Are your trustees talking about digital?

Menai Owen-Jones, ACEVO trustee and CEO of The Pituitary Foundation, reflects on some of the reasons that trustees may not be embracing digital, what they can do to remove the barriers to digital transformation, and how the new Charity Digital Code can help

“If you don’t do technology, technology will do you.” This was a powerful message for all sector leaders, including trustees, from Pippa Malmgren, former presidential advisor and a prominent public speaker, at last month’s ACEVO 2018 conference. There’s a lot of content available about the benefits of digital, such as how it will help the sector to increase its sustainability, impact and efficiency. Yet we still hear regularly about how the not-for-profit sector is playing little, or no part, in the digital revolution.

Why is there such a gap between knowing what we should do about digital, and actually doing it?

Digital is fundamentally about mindset, changing culture, and leadership behaviours. Whilst bottom up change is imperative, the organisation will only transform if the importance of digital is comprehended at the top; this includes the board of trustees. After all, the board sets the tone and culture of the organisation.  If trustees are not talking about digital, even if the charity is experimenting with digital in parts of the organisation, it is unlikely to be widely effective, or develop any synergy to create transformational, long-term success.  As Professor Sunil Gupta wrote in his book, Driving Digital Strategy: “Creating an independent digital unit is like launching a speedboat to turn around a large ship.”

Our trustees’ duties include acting in the charity’s best interests and to manage its resources responsibly, which includes avoiding undue risk.  Many boards are risk averse, and the rapid changing world of digital can seem risky.  The counter to this of course is to think about the risk of doing nothing, or being too slow to change. Most people have a tendency to maintain the status quo and generally don’t like change. If we fail to innovate however, what will happen to our organisations in five or 10 years’ time? If we fail to change, are we acting in our organisation’s best interests?

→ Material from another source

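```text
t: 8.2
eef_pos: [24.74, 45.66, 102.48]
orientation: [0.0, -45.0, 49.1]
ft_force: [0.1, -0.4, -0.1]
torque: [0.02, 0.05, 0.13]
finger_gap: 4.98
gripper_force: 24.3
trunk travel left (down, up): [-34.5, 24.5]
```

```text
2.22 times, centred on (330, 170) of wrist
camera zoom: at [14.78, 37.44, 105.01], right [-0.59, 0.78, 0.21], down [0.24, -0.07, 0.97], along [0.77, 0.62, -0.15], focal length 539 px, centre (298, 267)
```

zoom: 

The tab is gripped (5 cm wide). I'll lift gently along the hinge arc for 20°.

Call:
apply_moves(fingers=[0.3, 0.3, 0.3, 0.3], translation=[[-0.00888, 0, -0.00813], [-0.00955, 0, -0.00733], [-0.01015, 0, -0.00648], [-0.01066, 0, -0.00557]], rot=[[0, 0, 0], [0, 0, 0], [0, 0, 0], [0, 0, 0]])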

How can trustees become digital enablers?

  1. Access the new Charity Digital Code

A good place to start is to refer to the Charity Digital Code which launched this month.

It’s a useful free framework for charities of all sizes, (and budgets), focusing on principles, what success looks like and best practice in digital. If you’re thinking about how to introduce digital to your board, you could start with adding the Charity Digital Code onto your next board agenda. Framing the discussion around the fact that digital is actually a governance, leadership and strategic issue will encourage engagement.

  1. Review your board’s composition and skills

An effective trustee board should draw on a range of skills, knowledge, experiences and attributes.

Are digital skills truly represented on your board? Does your board really know enough about digital to make informed decisions?  If not, consider recruiting a digital trustee; maybe set up a millennials advisory board to inform you about how they use digital; or consider a reverse mentoring programme, with a younger volunteer, or staff member, matched with a trustee.

  1. Refresh your strategy

Once board members are more attuned to digital, progress the discussion to how the board can ensure digital is a key part of your overall organisational strategy.

Charities should develop a digital strategy which helps them achieve their charitable purposes, aims and objectives. This may either be incorporated into the overall organisational strategy, or a standalone digital strategy. In either case, digital should be embedded in the charity’s ways of working, not an add-on.  A place to start, to inform your strategy development, could be to undertake a digital mapping exercise, looking at where and how you are currently using digital in your charity.

  1. It’s about courageous leadership

Driving change isn’t easy.  In the 21st century, trustees as leaders need courage and the ability to “understand and move between multi-dimensional spheres and silos of expertise.” (The Leadership Lab, Chris Lewis & Pippa Malmgren). Boards should accept that digital transformation can have its risks, it can take time, and the transition period could be turbulent, especially for established organisations. This is why vision, strong leadership and an effective roadmap for how the organisation is embracing digital is critical.

  1. Think long-term, big picture

Digital presents an endless number of opportunities to benefit the whole organisation.  You can improve your governance, drive your strategy, build networks, meet the changing needs of your beneficiaries, support your charity’s sustainability and ultimately increase your charity’s impact.  By championing a culture of embracing change, experimenting and scaling, boards of trustees that think digitally will be building the organisation for the future, not just for the now.